* [SET OF TASKS]
1 – Write out the page text from "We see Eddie" to "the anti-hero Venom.", both included.
2 – Give the continuation of the page text.

* [PAGE TEXT]
>>
My expectations could not be set any lower for Venom. With some bad trailers, my impressions of what I was seeing was not good. I managed to get to see Tom Hardy’s take on the iconic character last night, and I was surprised for good and bad reasons.
We see Eddie Brock (Tom Hardy) a journalist who tackles crooked powerful men and brings them down by shining light on their schemes. After trying to ask hard questions towards Carlton Drake (Riz Ahmed) his career and life go downhill in attempting to take down one of the most influential people in San Fransisco. After trying to get evidence on Drake’s company, the Life Foundation, he gets infected with one of the symbiotes captured by Life. Drake sends man after man to apprehend the creature, and Eddie Brock goes from journalist to the anti-hero Venom.
The pacing is so weird for the first 30 minutes or more. The first 10 to 20 is bizarrely too quick seeing the negative changes in Eddie’s life, but I had no time to see development in his character to care about him. Not until the end of the film I actually could care for him and his new friend. Then we get into a slow crawl of him getting drunk and being an absolute mess. Once he gets infected with Venom, then the film picks up to an entertaining ride.
The tone is all over the place. Elements of horror, superhero action flick, drama, comedy, and just about anything you can think of is thrown into the mix. The horror aspects would have worked if Sony decided to keep the R rating, and overall help the movie’s quality. While many of the creepy moments work, there was always something missing. The drama of what Eddie was going through was too quick but overall kept some powerful moments. The typical superhero and comic book features went well and felt like an actual Marvel movie despite many moments of inconsistency. The humor felt off. While there were two or three genuinely funny scenes, a lot of it felt confusing. I was unsure if they were trying to be serious in some scenes or just goofy.
The writing is just as inconsistent as the tone. Some lines are at a cringe level of terrible to handle that breaks my suspension of disbelief. Characters have lines that are sometimes painfully bad. Sometimes I question if it is the acting or merely lousy dialog that cannot be said properly. The acting was well done despite some painful dialog that had to be delivered. Tom Hardy carries the film on his back. While Eddie had some flaws as a character that was annoying, his relationship between Anne and Venom were the highlights in the story. Seeing his chemistry with these two allies made up for some somewhat problematic storytelling. The development of his relationship with Venom was beyond my expectations and was the best part of the movie. Riz Ahmed had quite the generic antagonist, but his performance made up for the lackluster character. Michelle Williams played Anne, Brock’s love interest, who was excellent despite lacking in much development of her character earlier in the film. The powers of the symbiotes felt unpredictable. At times how the symbiotes take over people or animals and how that creature reacts with its host felt wrong at times. Seeing people or animals take in the symbiote with no problem or some with deadly consequences. The film explains it rationally, but I could not buy some of what they were selling to me.
<<
* [DATASET EXCERPT]
>>
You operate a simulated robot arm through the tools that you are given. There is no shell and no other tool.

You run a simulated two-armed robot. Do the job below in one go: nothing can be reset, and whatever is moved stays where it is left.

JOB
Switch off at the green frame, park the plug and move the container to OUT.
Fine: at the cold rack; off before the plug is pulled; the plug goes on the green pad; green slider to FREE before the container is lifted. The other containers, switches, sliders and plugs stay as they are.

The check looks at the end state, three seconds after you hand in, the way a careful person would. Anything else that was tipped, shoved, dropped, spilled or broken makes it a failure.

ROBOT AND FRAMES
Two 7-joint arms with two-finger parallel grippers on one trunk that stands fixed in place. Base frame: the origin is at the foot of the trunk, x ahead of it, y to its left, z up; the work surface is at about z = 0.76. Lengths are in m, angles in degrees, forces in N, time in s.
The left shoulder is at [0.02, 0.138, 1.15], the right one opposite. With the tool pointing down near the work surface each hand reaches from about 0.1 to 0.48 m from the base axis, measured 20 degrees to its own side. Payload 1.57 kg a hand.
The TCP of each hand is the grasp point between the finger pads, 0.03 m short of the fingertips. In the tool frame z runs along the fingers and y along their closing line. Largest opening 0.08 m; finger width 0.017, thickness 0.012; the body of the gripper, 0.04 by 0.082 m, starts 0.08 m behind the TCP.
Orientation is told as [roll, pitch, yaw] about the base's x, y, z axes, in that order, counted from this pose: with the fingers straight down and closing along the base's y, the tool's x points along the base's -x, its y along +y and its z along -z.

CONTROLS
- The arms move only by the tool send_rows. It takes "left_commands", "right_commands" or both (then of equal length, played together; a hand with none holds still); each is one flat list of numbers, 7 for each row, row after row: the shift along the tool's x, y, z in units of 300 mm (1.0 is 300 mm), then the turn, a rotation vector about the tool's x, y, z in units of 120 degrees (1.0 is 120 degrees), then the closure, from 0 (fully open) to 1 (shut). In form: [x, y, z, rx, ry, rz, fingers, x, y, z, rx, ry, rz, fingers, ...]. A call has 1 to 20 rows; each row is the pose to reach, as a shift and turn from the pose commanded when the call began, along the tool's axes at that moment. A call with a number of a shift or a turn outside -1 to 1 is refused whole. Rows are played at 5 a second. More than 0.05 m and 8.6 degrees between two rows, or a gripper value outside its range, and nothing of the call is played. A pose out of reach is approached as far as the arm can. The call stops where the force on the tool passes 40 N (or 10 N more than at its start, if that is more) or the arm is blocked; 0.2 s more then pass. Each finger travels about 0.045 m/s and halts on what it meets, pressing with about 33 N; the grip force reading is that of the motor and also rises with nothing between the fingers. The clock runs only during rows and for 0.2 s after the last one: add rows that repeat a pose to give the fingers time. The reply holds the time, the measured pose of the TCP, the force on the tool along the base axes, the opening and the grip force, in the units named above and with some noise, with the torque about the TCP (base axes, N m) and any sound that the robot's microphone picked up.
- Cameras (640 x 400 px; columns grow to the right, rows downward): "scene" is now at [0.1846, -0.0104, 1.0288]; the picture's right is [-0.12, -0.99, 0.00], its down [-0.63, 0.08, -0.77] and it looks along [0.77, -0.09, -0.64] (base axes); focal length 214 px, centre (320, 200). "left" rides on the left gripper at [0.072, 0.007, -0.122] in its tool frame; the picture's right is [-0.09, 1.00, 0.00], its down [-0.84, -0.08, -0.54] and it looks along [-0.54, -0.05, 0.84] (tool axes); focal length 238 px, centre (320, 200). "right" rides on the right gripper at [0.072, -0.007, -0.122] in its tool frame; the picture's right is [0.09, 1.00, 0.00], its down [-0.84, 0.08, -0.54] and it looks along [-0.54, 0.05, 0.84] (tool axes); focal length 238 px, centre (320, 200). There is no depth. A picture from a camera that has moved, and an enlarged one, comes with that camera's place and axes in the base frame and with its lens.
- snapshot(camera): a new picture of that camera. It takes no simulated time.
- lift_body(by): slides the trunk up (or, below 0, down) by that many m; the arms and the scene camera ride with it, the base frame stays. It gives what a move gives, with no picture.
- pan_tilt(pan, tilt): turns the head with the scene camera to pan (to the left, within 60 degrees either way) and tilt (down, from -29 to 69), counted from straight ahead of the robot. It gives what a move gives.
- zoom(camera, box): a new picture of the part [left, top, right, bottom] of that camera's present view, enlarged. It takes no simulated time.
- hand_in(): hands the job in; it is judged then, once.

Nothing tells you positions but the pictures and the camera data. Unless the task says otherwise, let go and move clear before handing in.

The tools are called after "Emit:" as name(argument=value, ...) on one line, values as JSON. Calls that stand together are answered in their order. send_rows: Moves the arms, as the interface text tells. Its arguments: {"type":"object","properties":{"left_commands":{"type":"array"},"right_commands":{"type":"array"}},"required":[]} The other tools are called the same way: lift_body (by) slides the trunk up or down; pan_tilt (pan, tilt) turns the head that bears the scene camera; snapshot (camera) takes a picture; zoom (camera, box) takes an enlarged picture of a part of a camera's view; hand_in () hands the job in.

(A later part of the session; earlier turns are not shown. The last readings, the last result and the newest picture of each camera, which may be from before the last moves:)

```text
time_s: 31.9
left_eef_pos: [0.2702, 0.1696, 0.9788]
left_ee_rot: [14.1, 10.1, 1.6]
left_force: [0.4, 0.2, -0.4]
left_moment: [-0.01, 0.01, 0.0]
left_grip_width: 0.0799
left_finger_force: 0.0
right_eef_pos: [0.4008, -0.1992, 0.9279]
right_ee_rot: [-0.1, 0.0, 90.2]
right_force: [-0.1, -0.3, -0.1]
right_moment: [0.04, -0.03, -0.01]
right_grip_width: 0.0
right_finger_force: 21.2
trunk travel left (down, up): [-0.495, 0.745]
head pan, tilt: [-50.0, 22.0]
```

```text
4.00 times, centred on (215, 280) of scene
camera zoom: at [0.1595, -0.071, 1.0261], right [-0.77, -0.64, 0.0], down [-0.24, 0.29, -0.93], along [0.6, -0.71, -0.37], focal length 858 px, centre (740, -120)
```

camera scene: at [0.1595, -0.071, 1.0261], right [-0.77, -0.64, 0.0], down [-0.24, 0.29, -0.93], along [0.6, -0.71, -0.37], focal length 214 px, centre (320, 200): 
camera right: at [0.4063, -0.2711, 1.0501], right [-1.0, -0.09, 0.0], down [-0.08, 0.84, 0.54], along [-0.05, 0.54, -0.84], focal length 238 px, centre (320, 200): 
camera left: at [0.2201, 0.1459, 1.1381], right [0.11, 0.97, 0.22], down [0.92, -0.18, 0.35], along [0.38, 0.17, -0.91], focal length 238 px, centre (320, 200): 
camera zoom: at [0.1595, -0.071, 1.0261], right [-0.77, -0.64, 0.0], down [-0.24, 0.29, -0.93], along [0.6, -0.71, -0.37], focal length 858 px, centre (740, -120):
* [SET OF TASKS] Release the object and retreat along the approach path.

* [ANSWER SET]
<<
* [ANSWER SET]
1 –
We see Eddie Brock (Tom Hardy) a journalist who tackles crooked powerful men and brings them down by shining light on their schemes. After trying to ask hard questions towards Carlton Drake (Riz Ahmed) his career and life go downhill in attempting to take down one of the most influential people in San Fransisco. After trying to get evidence on Drake’s company, the Life Foundation, he gets infected with one of the symbiotes captured by Life. Drake sends man after man to apprehend the creature, and Eddie Brock goes from journalist to the anti-hero Venom.

2 –
The action was not as much as I had hoped, but when we got some fighting or chases, it was worth the wait. One of my favorite car chase scenes in years is seen right here. I was surprised by how well the choreography was executed. The action would not pop up for a brief moment then back to slow storytelling, we got a good lengthy car chase along with plenty of other fight scenes across the film. The only problem with the action is Venom would eat people and have other brutal ways of killing people, but with the PG-13 rating, I felt cheated out of some good old fashion blood and guts. If we ever get an R rated cut, the original cut, then I will rewatch the movie in a heartbeat.
The quality of the visual effects was out of control. Practical effects looked fine, nothing extraordinary, but worked with the film. Venom and the main villain Riot looked unrealistic. While I understand these are hard characters to make right with CGI, but the technology is there to make realistic looking characters. I could not unsee a CGI character instead of having some suspension of disbelief to see a real life creature. Other moments in the film sometimes look like the team needed some more time to touch up some of the special effects.
Ruben Fleischer’s Venom has a great movie inside somewhere but has some quite terrible writing and pacing issues along with bad CGI. Jeff Pinker and Scott Rosenberg might not have been right for the job or maybe needed some extra time. Some of these issues will never be known since the film shot vs. the film delivered are entirely different. Who knows how much better the anti-hero movie would have been with an R rating? I know the action would benefit, but the story and characters? That will remain a mystery. The best way to describe Venom is that it feels like an early 2000s superhero movie by its messy tone, bad special effects, and an overall entertaining film that is not remotely good.